Adhitya Kashiyap, of United future, asked if anyone has seriously attempted to understand why someone commits a ‘terrorist’ act. He said New Zealand should not follow the Band-Aid policy of the USA without understanding the causes. Those who are branded ‘terrorist’ by the western world are ‘heroes’ to two thirds of the world population, whose issues are not covered by the mass media, he said. He said Tamil people have struggled for 50 years without a forum to highlight their plight. India went in to resolve it without understanding and burnt its fingers.

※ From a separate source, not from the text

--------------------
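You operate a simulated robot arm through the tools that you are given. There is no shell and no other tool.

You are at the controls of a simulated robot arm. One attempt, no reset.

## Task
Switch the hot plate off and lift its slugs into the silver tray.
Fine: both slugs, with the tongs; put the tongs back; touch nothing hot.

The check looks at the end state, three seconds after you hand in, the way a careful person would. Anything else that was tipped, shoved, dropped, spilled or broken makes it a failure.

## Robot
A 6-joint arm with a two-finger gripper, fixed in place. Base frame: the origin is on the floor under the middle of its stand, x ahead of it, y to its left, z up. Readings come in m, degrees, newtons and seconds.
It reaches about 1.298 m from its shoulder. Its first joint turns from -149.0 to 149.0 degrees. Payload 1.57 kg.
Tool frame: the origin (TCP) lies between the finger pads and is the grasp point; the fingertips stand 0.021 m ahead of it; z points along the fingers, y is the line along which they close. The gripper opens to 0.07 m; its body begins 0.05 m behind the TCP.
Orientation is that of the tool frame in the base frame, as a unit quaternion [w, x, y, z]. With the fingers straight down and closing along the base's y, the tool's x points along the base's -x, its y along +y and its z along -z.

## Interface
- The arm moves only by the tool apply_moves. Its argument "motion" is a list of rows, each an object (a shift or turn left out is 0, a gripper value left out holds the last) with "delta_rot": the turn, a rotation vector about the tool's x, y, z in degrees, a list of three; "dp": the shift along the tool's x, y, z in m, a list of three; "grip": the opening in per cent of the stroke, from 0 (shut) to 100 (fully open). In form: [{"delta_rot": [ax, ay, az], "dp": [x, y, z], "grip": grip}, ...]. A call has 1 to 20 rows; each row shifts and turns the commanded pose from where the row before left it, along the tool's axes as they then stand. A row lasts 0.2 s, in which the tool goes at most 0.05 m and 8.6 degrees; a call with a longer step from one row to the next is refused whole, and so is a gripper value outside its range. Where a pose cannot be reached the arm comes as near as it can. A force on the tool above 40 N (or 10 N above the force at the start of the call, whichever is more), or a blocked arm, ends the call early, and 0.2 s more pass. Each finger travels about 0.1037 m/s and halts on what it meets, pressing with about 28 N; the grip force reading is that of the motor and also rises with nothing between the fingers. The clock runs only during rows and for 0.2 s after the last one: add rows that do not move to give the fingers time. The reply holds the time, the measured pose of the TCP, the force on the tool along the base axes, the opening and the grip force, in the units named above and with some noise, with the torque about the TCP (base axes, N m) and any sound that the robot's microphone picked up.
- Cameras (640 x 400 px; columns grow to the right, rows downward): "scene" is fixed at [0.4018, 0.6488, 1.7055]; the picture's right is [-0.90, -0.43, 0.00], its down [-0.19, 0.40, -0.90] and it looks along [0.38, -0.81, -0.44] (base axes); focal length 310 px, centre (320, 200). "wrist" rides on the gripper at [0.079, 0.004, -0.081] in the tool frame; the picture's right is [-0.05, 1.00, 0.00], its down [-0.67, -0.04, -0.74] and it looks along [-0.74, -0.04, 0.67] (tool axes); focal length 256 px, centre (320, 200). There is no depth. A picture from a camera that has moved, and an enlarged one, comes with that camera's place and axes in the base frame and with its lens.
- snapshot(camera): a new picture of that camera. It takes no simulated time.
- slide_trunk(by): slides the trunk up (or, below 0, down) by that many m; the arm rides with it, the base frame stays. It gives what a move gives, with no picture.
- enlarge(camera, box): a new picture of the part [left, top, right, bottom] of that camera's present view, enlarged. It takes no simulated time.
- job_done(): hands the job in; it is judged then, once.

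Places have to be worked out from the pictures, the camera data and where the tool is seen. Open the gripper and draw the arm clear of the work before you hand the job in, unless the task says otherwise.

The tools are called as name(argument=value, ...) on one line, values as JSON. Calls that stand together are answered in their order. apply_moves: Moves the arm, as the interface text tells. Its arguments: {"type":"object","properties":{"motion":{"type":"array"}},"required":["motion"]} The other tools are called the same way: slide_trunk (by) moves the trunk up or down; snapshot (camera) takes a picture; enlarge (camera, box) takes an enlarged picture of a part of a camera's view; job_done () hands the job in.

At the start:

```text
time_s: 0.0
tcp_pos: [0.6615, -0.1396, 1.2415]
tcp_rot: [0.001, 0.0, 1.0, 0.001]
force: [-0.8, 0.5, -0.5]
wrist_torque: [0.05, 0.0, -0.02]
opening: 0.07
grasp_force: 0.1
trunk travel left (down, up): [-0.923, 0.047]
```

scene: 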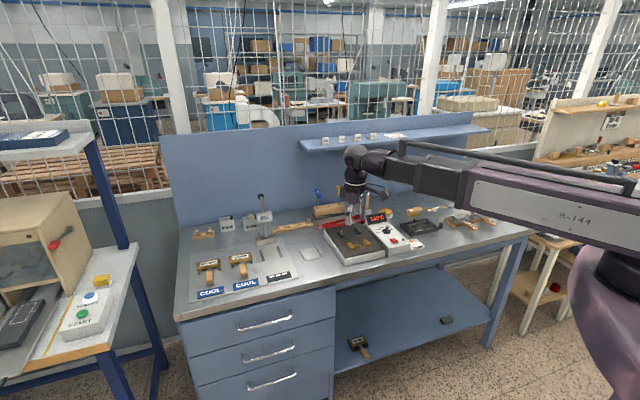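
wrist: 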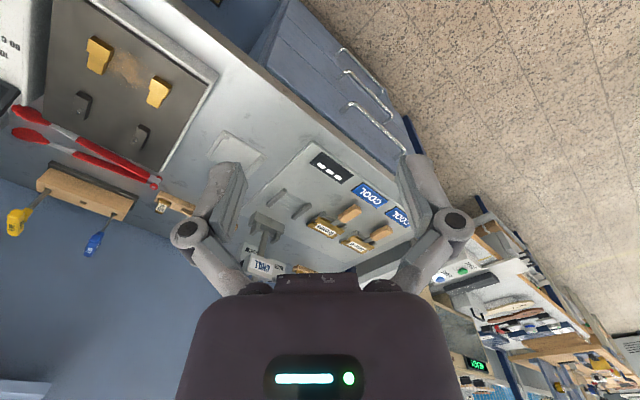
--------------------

During the panel discussion, Matt Robson commented that there is no proposal to proscribe LTTE in New Zealand given that a peace process is underway. Marie Hasler also said that there is no reason why LTTE will be regarded as a ‘terrorist’ in New Zealand, particularly with the peace process going on. Keith Locke commented that even if LTTE is not proscribed immediately there will be continuing pressure on the New Zealand government to proscribe LTTE because the government is expected to take advice from the security council. USA and UK who are permanent members of the Security Council have proscribed LTTE. On the financing of liberation struggles Matt Robson added that he will not be afraid to support organisations in New Zealand that are supporting liberations struggling for peoples rights even if some other organisations that they are supporting are branded as ‘terrorist organisations’, because New Zealand will always support the right of people here to support such struggles.
The chairperson Malathy Naguleswarn asked the New Zealand people to take serious note of the outcome of the December 2001 election where the Tamil people of Sri Lanka voted unambiguously for a mandate that stated that LTTE is their sole representatives in negotiations with the government. She also asked New Zealand to stand apart from the rest of the western world as they have done with respect to their anti-nuclear position and the South African anti-apartheid position. Then, like the gratitude shown by the South African people, all of Sri Lanka’s people, both Tamils and Sinhalese, will show gratitude to New Zealand for promoting peace she added.